Mr. Talley chose the fabric, a reversible Gucci gold and crimson Chinese brocade covered in leaping tigers. It took three fittings to get the final robe right. When he puts it on, which he has for all of his film-related appearances — a screening at the Tribeca Film Festival; a cocktail party in his honor at the Montclair Film Festival; a screening at the Los Angeles County Museum of Art; an appearance on “Late Night With Seth Meyers”; his portrait for this story — he looks like a gilded Spanish galleon parting the waves, with some gray storm clouds dusting the top of his head.

“I wanted people to know how proud I was of a black man who finally got his proper due and respect from the vicious, cruel beast of fashion,” Mr. Talley said about why he chose Mr. Day.

But if you watch the documentary, which traces Mr.
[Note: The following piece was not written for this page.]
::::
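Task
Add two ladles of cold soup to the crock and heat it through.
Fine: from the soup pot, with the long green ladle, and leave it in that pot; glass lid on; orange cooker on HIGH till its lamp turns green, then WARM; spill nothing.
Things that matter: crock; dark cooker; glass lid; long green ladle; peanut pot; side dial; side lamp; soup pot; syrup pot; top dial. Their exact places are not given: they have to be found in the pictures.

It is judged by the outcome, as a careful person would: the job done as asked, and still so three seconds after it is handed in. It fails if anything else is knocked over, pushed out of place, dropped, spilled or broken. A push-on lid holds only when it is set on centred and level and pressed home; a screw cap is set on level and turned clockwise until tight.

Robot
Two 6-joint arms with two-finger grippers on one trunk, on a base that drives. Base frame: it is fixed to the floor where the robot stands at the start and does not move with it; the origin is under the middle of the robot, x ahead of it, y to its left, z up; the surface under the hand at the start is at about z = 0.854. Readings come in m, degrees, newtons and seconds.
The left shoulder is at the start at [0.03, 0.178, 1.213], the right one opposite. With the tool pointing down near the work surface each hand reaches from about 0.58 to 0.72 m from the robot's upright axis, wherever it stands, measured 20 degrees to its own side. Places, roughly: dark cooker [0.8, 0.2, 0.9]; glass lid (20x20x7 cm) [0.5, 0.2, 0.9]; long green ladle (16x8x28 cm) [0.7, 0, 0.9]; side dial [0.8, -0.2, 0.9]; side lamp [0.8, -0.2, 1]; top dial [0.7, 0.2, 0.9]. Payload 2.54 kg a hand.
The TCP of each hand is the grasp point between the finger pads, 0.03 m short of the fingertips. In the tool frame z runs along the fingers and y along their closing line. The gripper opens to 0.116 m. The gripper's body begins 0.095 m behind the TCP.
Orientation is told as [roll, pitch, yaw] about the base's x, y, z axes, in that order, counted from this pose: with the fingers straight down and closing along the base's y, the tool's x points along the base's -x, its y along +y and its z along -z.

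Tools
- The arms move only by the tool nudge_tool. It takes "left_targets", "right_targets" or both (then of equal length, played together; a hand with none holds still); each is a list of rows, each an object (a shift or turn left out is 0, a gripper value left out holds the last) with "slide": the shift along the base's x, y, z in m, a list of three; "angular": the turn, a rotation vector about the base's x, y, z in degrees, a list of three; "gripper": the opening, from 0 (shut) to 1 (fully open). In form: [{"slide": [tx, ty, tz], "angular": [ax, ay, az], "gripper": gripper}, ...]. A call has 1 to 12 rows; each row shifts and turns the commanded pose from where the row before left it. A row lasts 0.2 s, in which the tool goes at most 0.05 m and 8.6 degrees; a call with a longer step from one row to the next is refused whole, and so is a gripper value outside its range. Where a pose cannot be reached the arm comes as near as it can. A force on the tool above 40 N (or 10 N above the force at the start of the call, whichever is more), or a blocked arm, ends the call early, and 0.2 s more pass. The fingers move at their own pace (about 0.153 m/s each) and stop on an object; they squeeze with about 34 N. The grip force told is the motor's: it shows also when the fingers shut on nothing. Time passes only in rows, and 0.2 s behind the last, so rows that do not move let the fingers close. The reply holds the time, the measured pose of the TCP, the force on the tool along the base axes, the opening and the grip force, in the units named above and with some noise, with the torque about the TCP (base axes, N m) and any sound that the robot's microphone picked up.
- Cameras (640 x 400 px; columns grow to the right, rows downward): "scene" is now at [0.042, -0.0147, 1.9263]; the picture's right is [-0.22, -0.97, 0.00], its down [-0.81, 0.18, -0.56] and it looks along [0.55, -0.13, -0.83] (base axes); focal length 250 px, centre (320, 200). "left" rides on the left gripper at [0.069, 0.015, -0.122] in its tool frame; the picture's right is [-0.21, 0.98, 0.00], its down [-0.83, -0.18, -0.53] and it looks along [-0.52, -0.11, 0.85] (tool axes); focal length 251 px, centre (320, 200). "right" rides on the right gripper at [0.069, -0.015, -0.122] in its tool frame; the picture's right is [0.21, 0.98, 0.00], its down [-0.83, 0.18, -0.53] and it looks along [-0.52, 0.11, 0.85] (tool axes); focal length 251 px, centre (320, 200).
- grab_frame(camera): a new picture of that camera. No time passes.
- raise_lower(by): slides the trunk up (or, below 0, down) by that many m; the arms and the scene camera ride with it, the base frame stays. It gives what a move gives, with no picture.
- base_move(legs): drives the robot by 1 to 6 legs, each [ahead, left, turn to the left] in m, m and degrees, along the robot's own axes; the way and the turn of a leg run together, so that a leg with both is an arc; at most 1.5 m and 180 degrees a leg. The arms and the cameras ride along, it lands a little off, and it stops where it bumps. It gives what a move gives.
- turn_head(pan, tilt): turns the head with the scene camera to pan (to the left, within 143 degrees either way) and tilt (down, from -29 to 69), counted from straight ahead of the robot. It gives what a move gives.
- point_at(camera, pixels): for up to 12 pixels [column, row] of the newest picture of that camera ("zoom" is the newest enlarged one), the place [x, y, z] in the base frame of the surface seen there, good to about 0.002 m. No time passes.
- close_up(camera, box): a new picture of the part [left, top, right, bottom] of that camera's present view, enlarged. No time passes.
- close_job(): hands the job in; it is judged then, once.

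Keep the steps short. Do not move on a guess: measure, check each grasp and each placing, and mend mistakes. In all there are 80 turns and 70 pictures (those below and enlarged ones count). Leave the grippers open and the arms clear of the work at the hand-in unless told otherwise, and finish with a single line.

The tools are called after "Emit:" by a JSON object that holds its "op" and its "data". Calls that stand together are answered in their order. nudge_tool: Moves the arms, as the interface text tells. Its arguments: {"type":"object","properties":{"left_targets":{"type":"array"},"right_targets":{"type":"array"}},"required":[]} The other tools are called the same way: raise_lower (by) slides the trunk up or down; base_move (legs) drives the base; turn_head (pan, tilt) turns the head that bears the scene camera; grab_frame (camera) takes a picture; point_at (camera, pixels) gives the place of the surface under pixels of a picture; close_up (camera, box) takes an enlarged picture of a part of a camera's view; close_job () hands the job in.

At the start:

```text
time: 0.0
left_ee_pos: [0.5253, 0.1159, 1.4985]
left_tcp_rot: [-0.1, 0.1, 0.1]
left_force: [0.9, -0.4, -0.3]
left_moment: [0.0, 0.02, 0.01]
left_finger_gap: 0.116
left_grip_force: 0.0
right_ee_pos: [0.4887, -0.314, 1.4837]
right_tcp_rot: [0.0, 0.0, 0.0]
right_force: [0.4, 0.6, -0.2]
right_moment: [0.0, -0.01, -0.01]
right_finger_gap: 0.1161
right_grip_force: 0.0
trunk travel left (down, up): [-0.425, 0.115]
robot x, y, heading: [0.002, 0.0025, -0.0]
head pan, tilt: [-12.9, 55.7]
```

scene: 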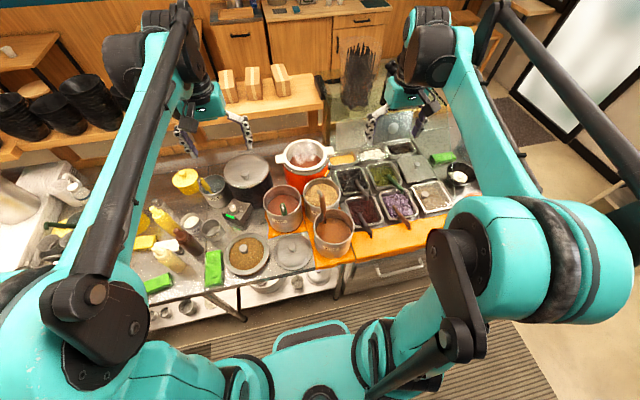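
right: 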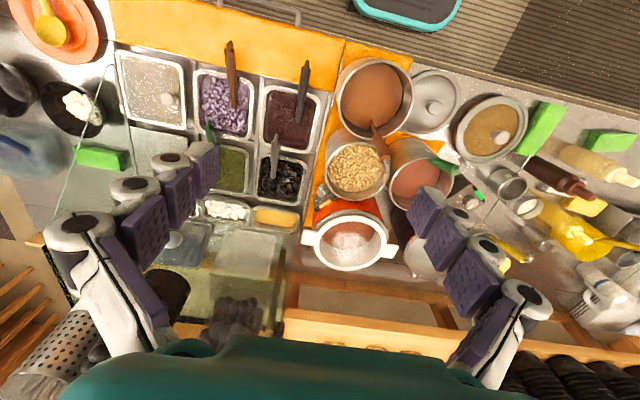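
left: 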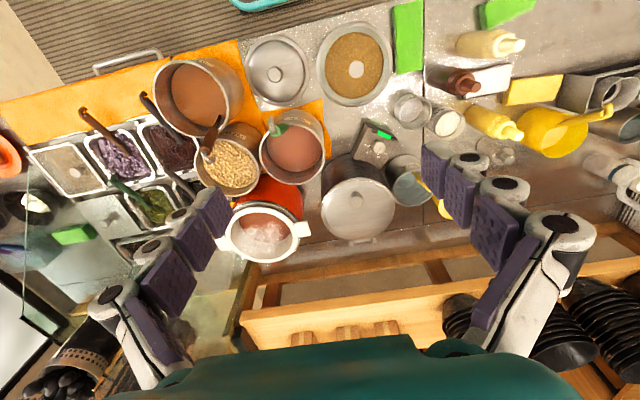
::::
Talley’s journey from the black enclave of Durham, N.C., where he was raised by his grandmother, to the seclusion of his own garden by way of the Met Gala, Vogue and Paris, it’s hard not to think that he was also talking about himself. And that this movie is one way of demanding his due.

“I’m almost 70,” he said just before the film’s premiere. “If not now, when?”

For a few decades, Mr. Talley was one of the most famous people in the fashion world, known for his capes, his hats, his gloves; his italicized, oratorical way of speaking; and his sweeping gestures. But “Gospel” isn’t really a fashion film, though some early reviews treated it that way.

“In many ways, this is a classic American success story,” said Kate Novack, the film’s director. “André is an important African-American cultural figure. But it has come at a cost.”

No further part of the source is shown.